Kelley Victim Testifies on Beacon Hill

By Julie Mehegan
Fitchburg Sentinel & Enterprise State House Bureau [Boston MA]
Downloaded October 10, 2003

BOSTON -- Local victims of clergy sexual abuse on Thursday pleaded with lawmakers to lift a three-year statute of limitations on civil lawsuits and make other changes that would give sexual abuse victims more freedom to sue for damages.

In testimony before the Legislature's Judiciary Committee, Heather Mackey Godin, 27, and her father, Tewksbury Police Chief John Mackey, said changes to the law would be unlikely to help Godin in her quest to hold the Roman Catholic Diocese of Worcester responsible for the abuse she suffered at the hands of former priest Robert Kelley at St. Cecilia's Church in Leominster.

Lifting the statute of limitations and a $20,000 cap on damages for charitable organizations would help others who hope to confront their "enablers" in civil court, they said.

"Although adoption of this legislation would most likely not help my crusade against the Worcester diocese, I hope you will support it for all the other victims who have been subjected to the evils that lurk within the Catholic Church," said Godin, who last week saw Kelley sentenced to five to seven years in state prison for raping her and an Ashburnham woman when they were children. Both have spoken publicly about the abuse.

It was the second trip to the State House this week for Godin and her father to lobby for passage of the bills. Mackey pledged to spend his retirement -- he will leave the force in three months -- working to hold the church accountable for his daughter's rape.

"Reject the massive lobbying efforts of the Catholic Church. They do not deserve your support or your loyalty," Mackey urged committee members.

"The voices of young abused children of the past cry for your help, and they deserve no less," he told lawmakers.

The Legislature is considering several bills pertaining to civil sexual-abuse lawsuits. In addition to eliminating the statute of limitations and the $20,000 charitable-immunity limit, another bill would authorize parents to sue for damages when their children are abused.

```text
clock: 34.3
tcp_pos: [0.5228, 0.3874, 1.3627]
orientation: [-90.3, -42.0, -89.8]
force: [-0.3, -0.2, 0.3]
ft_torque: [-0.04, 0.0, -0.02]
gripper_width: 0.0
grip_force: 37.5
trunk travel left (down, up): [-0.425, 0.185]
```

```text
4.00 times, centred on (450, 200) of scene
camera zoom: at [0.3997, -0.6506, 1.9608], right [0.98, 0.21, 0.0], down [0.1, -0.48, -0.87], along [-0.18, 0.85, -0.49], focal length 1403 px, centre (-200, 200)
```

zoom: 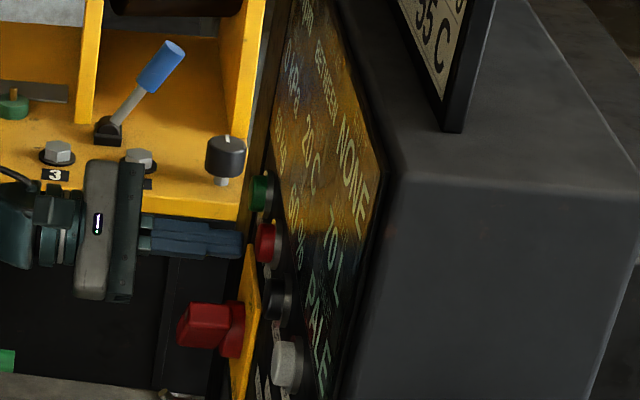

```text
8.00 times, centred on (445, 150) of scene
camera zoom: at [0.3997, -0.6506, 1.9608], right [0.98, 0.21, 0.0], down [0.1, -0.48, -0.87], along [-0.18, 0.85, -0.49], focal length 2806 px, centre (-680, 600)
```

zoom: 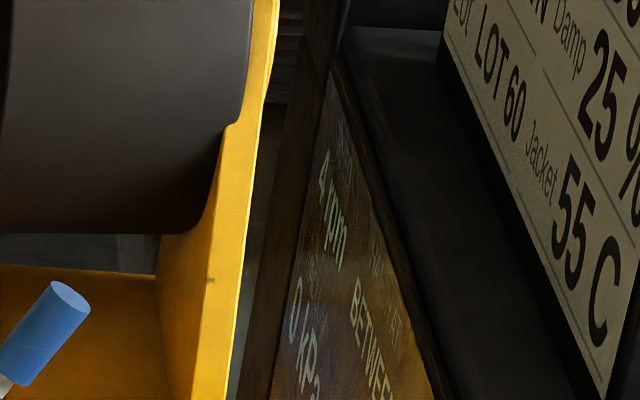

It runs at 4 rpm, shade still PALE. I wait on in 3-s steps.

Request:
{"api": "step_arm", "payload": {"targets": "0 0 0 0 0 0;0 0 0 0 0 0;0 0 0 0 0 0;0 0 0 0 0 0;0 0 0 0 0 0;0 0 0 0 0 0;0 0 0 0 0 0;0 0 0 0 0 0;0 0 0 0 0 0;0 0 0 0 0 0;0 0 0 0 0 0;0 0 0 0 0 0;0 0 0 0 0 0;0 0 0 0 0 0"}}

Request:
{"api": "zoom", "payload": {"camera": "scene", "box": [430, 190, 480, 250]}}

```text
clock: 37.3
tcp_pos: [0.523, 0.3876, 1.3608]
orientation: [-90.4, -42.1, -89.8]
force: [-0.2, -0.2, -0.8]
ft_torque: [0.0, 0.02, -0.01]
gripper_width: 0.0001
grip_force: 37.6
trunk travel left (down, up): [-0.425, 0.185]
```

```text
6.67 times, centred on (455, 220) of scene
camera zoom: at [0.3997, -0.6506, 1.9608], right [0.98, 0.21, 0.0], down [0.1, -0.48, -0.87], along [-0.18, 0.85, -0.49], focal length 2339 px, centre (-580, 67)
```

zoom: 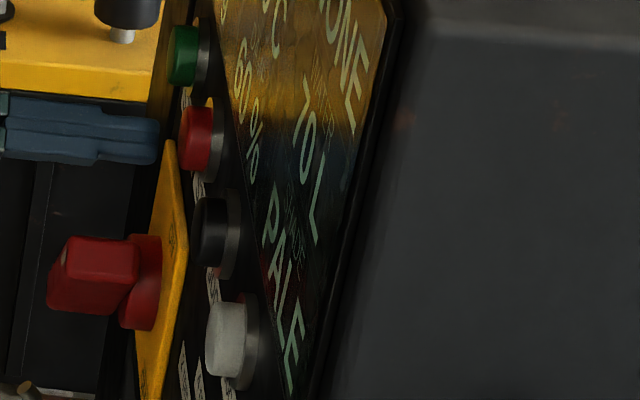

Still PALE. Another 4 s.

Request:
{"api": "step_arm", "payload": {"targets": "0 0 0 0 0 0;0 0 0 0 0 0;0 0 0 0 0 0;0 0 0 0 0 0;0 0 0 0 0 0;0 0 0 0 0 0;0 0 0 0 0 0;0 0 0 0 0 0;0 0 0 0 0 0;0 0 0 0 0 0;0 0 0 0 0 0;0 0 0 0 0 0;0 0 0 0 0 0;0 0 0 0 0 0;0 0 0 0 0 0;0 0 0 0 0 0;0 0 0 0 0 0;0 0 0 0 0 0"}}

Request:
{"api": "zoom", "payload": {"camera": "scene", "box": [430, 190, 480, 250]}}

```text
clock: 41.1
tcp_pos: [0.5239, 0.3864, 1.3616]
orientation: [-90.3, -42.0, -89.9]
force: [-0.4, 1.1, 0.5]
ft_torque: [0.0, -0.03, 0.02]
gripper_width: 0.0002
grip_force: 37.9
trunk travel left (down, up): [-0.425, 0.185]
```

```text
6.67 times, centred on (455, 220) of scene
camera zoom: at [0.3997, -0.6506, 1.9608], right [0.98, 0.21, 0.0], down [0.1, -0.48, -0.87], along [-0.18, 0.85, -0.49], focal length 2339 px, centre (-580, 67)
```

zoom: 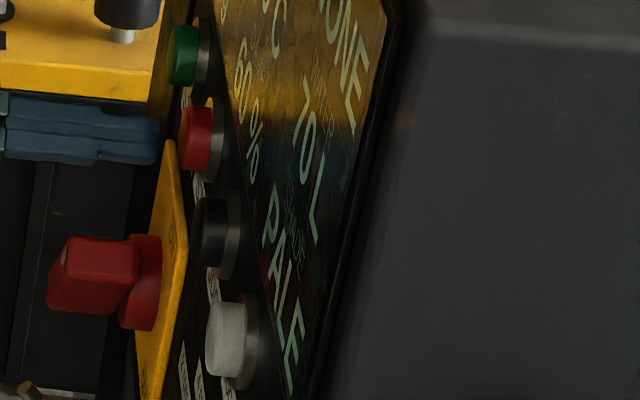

Also testifying at Thursday's hearing was Gary Bergeron, 41, of Lowell, who sued the Archdiocese of Boston over his alleged abuse by the late Rev. Joseph E. Birmingham in the 1970s. Several lawyers who represent abuse victims and a half dozen lawmakers also testified in favor of the bills.

The Mackeys first brought action against the Worcester diocese more than a decade ago, Mackey said, when his daughter was a teenager. But the family backed off because Godin was psychologically fragile and unprepared for a trial, he said.

When Godin brought a second suit, she confronted the statute of limitations and notice from the diocese that it would sue for triple its legal costs if she were unsuccessful in overriding it.

Godin said she was forced to withdraw.

"If it were not for the statute-of-limitations issue, we would have proceeded to trial. I am confident that the diocese would have been held accountable for their actions in a court of law," Mackey said.

Bergeron, one of several dozen plaintiffs in a civil suit against the Boston archdiocese who allege they were abused by Birmingham, has not been forced to confront the civil statute of limitations in his action against the church. In a global settlement reached with more than 500 plaintiffs, the Archdiocese of Boston agreed to waive the statute of limitations and the charitable-immunity limit. An arbitrator will determine the amount of settlement each plaintiff will receive.

Bergeron said the groundbreaking settlement reached with victims now will have little impact on someone who is abused five years from now, and for that reason the statute of limitations should be eliminated.

"Judge Sweeney said the doors of the court are open for people, but when you're dealing with the statute of limitations and charitable immunity the doors are most certainly not open," said Bergeron, referring to presiding Judge Constance Sweeney, who is overseeing the cases involving the Boston archdiocese.

The committee took no action Thursday, and it is unclear what the fate of the legislation will be. Neither of the chairmen -- Rep. Eugene O'Flaherty, a Chelsea Democrat, and Sen. Robert Creedon, a Brockton Democrat -- has returned phone calls seeking comment on the legislation.